* [Excerpt]
Vous proposez aujourd’hui un texte très similaire à celui de la proposition de loi du 4 décembre dernier et qui contient deux dispositions. Premièrement, vous proposez d’étendre la perte de nationalité aux personnes portant les armes ou se rendant complices d’un tel acte à l’encontre de l’armée française, de forces de sécurité ou de simples civils, dès lors qu’elles le font sur un théâtre d’opération extérieure où la France est engagée ou bien sur le territoire national « au profit d’un État ou d’une organisation contre lequel la France est engagée militairement ». Deuxièmement, vous proposez de créer un nouveau crime d’indignité nationale dans les mêmes cas de figure.
Il suffirait peut-être de rappeler que le Gouvernement vous objectait en décembre dernier l’inconstitutionnalité de votre proposition, car ce qui était inconstitutionnel hier l’est toujours aujourd’hui.

* [Dataset content]
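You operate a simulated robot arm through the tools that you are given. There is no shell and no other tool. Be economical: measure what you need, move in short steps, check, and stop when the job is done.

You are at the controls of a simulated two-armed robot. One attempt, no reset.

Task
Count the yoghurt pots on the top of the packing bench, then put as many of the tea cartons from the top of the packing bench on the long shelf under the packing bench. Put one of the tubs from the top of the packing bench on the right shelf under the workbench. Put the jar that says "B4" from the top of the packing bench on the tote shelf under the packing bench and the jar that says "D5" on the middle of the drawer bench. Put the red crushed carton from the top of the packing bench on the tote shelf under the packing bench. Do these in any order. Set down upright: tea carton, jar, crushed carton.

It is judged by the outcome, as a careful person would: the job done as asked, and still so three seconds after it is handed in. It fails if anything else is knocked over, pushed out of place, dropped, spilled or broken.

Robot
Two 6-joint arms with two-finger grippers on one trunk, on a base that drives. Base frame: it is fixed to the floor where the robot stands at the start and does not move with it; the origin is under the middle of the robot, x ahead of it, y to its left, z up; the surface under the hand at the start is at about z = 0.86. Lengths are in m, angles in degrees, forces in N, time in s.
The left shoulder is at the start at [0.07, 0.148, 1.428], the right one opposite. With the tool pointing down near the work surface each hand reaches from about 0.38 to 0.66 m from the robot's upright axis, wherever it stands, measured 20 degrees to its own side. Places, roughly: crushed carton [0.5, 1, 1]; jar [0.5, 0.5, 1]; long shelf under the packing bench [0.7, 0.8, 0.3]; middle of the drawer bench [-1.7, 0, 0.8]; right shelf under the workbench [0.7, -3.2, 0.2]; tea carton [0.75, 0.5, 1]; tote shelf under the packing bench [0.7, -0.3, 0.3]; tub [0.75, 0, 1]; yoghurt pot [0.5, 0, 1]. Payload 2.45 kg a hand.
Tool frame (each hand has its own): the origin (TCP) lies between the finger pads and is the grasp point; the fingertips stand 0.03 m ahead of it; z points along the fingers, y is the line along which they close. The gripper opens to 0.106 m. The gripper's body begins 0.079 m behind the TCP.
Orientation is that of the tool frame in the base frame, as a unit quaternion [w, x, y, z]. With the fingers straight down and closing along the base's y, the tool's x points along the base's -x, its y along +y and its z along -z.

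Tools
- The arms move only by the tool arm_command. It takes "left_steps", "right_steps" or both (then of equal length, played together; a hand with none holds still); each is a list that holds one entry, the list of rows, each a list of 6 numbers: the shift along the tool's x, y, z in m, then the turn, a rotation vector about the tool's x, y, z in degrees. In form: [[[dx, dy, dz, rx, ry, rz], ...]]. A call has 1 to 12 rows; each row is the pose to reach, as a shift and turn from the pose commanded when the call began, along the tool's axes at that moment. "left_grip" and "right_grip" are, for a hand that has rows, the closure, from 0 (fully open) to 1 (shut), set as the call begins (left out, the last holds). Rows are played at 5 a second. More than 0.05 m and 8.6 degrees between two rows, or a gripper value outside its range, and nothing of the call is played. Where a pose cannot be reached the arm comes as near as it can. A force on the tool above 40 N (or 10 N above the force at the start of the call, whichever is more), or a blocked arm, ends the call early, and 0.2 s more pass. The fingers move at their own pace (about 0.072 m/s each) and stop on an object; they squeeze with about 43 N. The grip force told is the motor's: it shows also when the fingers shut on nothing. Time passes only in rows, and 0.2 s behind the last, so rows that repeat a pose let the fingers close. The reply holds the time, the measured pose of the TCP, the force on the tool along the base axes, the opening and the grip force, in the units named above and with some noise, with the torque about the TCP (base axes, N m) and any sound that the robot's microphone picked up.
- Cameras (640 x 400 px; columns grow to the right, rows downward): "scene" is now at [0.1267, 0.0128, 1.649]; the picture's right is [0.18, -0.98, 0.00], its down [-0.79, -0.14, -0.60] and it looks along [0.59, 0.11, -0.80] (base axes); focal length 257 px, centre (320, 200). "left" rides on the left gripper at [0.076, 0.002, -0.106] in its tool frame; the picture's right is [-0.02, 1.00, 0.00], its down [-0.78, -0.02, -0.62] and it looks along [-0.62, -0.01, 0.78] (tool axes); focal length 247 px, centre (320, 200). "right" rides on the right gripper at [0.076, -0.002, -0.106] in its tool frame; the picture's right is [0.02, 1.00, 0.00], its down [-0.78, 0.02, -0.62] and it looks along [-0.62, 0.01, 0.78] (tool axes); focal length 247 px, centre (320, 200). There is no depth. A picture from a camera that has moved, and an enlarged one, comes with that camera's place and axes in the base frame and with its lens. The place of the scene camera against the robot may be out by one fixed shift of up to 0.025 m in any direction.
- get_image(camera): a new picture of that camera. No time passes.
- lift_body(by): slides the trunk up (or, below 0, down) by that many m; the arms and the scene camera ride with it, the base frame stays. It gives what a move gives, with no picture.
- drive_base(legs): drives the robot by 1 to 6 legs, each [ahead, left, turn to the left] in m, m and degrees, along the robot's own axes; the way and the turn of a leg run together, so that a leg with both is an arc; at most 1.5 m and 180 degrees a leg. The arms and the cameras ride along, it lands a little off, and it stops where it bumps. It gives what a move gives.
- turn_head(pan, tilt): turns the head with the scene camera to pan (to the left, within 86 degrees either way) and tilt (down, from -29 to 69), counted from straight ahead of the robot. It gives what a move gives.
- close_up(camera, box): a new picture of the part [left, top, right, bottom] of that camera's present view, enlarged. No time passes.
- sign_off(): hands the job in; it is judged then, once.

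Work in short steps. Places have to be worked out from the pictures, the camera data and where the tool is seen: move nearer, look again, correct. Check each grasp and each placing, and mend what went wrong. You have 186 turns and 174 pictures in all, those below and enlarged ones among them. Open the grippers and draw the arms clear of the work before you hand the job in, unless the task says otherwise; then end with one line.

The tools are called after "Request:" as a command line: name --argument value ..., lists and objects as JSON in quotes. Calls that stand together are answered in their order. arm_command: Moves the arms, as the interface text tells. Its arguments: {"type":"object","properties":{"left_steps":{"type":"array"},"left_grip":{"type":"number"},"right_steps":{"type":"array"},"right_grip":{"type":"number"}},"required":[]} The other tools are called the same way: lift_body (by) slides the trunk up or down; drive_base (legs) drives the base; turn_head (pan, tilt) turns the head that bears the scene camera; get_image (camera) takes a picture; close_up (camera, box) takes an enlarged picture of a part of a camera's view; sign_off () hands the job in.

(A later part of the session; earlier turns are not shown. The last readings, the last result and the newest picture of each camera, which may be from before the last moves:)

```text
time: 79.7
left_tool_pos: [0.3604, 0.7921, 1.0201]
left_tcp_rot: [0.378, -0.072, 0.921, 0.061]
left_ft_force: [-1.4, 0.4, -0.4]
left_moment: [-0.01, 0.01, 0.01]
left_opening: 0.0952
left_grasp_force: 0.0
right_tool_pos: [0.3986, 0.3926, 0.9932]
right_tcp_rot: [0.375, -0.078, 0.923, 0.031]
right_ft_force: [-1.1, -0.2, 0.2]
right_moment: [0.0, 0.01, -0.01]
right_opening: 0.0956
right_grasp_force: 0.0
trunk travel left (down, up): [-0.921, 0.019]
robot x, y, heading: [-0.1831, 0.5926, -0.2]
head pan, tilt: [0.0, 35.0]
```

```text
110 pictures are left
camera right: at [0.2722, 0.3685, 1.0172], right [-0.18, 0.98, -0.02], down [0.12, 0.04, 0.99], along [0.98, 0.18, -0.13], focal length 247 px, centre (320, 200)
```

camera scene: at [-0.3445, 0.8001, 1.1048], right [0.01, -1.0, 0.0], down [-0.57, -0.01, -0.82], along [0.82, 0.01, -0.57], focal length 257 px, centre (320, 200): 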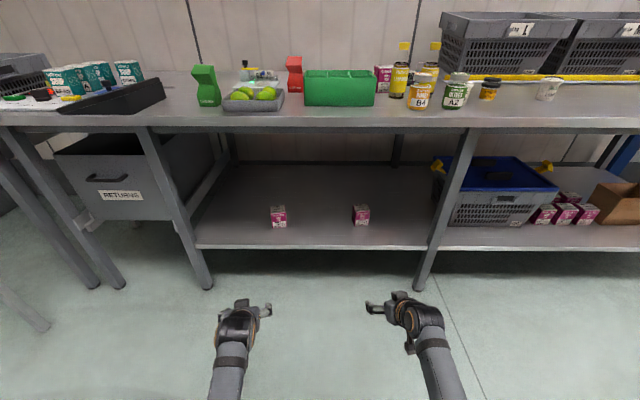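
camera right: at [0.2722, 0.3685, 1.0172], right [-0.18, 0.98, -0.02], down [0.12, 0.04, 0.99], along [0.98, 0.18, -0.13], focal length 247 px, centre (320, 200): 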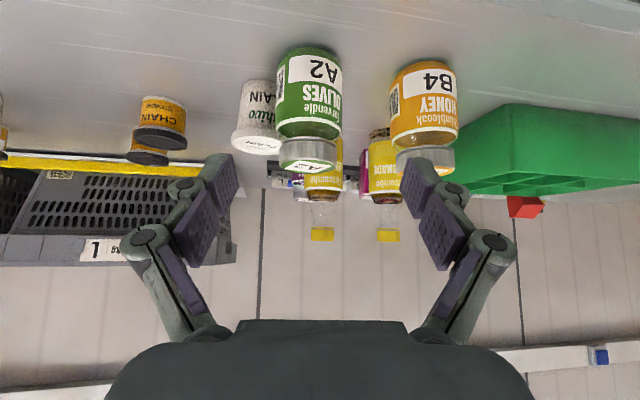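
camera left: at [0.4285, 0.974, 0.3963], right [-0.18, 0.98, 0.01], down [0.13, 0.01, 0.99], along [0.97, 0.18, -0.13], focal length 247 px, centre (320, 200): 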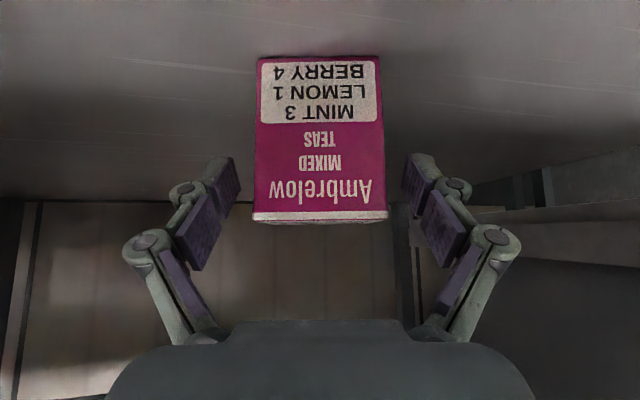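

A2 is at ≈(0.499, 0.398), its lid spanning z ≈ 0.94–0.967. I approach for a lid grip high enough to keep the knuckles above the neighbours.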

* [Requirements]
- A) Give the stretch of the excerpt that starts with "Vous proposez aujourd’hui" and ends with "l’est toujours aujourd’hui.", unchanged.
- B) Please continue the excerpt.

* [Responses to the exercise]
- A)
Vous proposez aujourd’hui un texte très similaire à celui de la proposition de loi du 4 décembre dernier et qui contient deux dispositions. Premièrement, vous proposez d’étendre la perte de nationalité aux personnes portant les armes ou se rendant complices d’un tel acte à l’encontre de l’armée française, de forces de sécurité ou de simples civils, dès lors qu’elles le font sur un théâtre d’opération extérieure où la France est engagée ou bien sur le territoire national « au profit d’un État ou d’une organisation contre lequel la France est engagée militairement ». Deuxièmement, vous proposez de créer un nouveau crime d’indignité nationale dans les mêmes cas de figure.
Il suffirait peut-être de rappeler que le Gouvernement vous objectait en décembre dernier l’inconstitutionnalité de votre proposition, car ce qui était inconstitutionnel hier l’est toujours aujourd’hui.

- B)
Répéter une erreur n’en fait pas une vérité. Toutefois, je comprends les raisons qui motivent votre proposition de loi. En réalité, une même volonté nous anime : que l’État et la République utilisent tous les moyens constitutionnels et juridiques à leur disposition pour mettre les terroristes, où qu’ils se trouvent, hors d’état de nuire. Nous avons un devoir de protection à l’égard des Français. C’est la raison pour laquelle le Gouvernement n’a cessé, depuis des mois, avant même les tragiques attentats de janvier, de renforcer notre arsenal répressif et préventif contre le terrorisme.
Nous avons donné des moyens supplémentaires à nos services de sécurité et de renseignement. Avec la loi du 13 novembre dernier, nous nous sommes également dotés d’outils juridiques nouveaux pour lutter contre l’action et la propagande des organisations terroristes. Nous allons maintenant élaborer, avec le Parlement, une loi sur le renseignement à la mesure des enjeux de sécurité auxquels nous sommes confrontés.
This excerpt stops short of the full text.